I spent the morning talking to a skeptic. A friend and I answered question after question and presented layer upon layer of evidence. Eventually, he told us that no matter how strong the case was, he didn't think the eyewitness testimony about Jesus would lead him to the truth.
Read John 12:37-50
Isaiah walked into the Temple and it shook with the glory of God. Smoke snuffed out sight. He wailed, "I'm ruined!" In the presence of God's glory, he disowned his own glory. Seeing God, he volunteered to be sent by him: "Lord, here am I. Send me." The glory of God has returned to the Temple. Lazarus is walking around in the daylight, visible to the restored eyes of a formerly blind man. But Isaiah's prophetic heirs cannot see him. Instead of saying "Woe is me," they cursed Jesus. Some claim to believe. Jesus sifts their belief by the cost they pay. They saw what Isaiah did: their peers had blinded eyes and hardened hearts. If they told others what they saw in Jesus, they knew they'd be thrown out of the synagogue and lose their livelihoods. They traded the glory Isaiah saw for a cheap replica: the praise of their peers. In college, a friend told me they wished they could see what Isaiah saw. I agreed. Wouldn't that be awesome? We never realized we just needed to look at Jesus. We certainly didn't think about surrendering our lives to God's mission. We wanted the spectacle without the sacrifice. I often feared that maybe Jesus would send me to Siberia. Now, I think that was too innocent. Jesus didn't ruin Isaiah, and he doesn't plan to ruin us, either. He gave his life so that we could have his life, now and forever.
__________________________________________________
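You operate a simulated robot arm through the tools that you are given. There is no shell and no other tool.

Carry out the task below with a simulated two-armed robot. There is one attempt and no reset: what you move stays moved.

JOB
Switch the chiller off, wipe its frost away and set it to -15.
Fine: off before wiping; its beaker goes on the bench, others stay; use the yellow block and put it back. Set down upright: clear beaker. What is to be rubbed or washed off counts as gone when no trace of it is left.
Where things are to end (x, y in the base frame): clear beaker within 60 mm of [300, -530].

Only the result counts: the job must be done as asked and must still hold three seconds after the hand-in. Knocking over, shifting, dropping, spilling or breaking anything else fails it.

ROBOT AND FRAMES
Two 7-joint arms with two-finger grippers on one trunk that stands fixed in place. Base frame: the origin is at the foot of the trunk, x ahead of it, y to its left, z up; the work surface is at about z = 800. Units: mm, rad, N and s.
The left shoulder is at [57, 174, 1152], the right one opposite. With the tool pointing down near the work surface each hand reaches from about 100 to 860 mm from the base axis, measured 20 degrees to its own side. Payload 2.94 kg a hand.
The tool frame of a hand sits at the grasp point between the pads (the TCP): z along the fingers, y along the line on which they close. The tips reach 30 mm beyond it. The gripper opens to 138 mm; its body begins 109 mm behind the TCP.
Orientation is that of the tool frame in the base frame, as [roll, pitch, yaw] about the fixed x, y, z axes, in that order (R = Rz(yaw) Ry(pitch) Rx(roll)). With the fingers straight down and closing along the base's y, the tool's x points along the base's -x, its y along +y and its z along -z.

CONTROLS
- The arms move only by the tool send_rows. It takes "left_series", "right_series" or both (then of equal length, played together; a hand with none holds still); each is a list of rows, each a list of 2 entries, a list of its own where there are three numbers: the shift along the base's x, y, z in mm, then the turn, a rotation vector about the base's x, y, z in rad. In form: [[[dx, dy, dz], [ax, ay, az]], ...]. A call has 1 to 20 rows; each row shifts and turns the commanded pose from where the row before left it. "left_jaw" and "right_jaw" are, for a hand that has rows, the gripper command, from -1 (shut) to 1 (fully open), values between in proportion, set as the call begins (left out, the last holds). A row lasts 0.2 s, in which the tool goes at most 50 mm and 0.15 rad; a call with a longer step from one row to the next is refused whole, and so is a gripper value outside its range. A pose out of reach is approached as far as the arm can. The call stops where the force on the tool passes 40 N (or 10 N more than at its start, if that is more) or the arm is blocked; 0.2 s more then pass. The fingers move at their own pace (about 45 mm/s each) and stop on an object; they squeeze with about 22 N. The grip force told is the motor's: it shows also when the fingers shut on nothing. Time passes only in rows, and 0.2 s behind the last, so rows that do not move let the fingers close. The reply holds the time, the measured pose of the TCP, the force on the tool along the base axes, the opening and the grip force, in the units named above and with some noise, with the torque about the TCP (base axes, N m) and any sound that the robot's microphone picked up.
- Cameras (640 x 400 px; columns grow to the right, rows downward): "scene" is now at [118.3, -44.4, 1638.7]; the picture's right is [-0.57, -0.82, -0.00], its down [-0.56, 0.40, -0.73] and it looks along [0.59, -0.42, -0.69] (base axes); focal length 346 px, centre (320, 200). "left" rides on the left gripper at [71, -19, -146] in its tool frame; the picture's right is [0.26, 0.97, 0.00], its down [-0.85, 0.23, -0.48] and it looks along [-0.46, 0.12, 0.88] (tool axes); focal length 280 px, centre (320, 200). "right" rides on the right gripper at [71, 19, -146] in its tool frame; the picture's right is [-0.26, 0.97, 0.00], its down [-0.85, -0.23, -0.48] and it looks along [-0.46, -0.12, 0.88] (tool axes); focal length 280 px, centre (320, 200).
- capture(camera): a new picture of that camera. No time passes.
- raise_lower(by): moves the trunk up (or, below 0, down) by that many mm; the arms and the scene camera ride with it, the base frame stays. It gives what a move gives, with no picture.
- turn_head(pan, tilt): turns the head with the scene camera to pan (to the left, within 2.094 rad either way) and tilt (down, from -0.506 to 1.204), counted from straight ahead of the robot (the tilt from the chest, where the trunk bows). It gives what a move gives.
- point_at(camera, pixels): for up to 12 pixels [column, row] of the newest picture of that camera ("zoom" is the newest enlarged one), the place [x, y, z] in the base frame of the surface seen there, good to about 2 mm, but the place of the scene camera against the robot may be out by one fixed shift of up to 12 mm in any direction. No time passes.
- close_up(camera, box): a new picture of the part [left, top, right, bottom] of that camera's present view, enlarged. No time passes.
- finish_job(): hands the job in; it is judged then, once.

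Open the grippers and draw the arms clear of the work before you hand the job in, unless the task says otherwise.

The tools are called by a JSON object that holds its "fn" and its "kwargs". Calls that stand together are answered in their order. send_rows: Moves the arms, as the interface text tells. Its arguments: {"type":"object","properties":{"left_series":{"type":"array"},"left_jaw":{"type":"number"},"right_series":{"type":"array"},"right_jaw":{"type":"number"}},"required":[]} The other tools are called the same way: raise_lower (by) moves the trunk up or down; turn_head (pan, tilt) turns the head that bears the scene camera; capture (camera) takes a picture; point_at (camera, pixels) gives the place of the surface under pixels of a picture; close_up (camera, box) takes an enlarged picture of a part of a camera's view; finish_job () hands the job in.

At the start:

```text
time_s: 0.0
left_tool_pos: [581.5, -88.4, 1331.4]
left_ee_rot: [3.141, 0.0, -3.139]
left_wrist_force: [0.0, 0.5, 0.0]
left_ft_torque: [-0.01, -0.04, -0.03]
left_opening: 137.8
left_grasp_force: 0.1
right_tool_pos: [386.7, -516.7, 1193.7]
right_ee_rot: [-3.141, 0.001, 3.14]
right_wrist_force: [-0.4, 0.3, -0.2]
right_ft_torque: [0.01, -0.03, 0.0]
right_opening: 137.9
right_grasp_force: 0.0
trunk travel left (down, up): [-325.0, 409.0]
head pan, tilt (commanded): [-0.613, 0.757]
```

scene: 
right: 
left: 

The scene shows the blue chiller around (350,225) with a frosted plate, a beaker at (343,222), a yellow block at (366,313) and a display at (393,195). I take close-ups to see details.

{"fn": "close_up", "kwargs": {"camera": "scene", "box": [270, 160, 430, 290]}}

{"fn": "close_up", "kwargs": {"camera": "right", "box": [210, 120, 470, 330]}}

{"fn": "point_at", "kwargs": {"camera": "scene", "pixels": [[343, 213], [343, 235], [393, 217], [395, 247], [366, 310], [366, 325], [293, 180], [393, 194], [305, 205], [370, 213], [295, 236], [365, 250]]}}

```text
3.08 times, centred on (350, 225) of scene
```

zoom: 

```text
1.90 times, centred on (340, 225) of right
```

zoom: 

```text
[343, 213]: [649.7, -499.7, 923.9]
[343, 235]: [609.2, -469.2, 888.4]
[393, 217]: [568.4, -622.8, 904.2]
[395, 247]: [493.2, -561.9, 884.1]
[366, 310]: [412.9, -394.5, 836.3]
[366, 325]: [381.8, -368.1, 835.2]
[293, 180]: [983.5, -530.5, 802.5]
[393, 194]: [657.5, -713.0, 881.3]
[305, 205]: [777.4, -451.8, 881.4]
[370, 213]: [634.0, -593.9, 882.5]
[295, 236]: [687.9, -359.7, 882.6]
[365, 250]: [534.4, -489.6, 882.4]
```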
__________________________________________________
He didn't intend to offer himself in vain. He isn't looking to judge us. Jesus is holding up a mirror: "I don't judge you, but do you judge me?" The judgment we make about Jesus will be what sentences us. Our unwillingness to believe can start with a mild indecision that seems reasonable. But unbelief sours quickly, and eventually we become unable to believe. After Isaiah made his confession of faith, the seraphim announced to Isaiah, "Your iniquity is removed and your sin is atoned for." Six hundred years later, Jesus makes the same offer to his contemporaries, and now, to us. It's his final words to the crowd. He won't speak to them again until he's lifted high on the cross: "Father, forgive them, for they know not what they do."
Isaiah saw God's glory and said, 'I'm ruined.' The leaders saw Jesus raise Lazarus and wanted him dead. What do you think made the difference?
Where do you avoid talking about Jesus to avoid paying a cost?
What would it take for you to say, "Here am I. Send me"?
Ask God and a friend to help you answer this question: "God, where are you sending me?"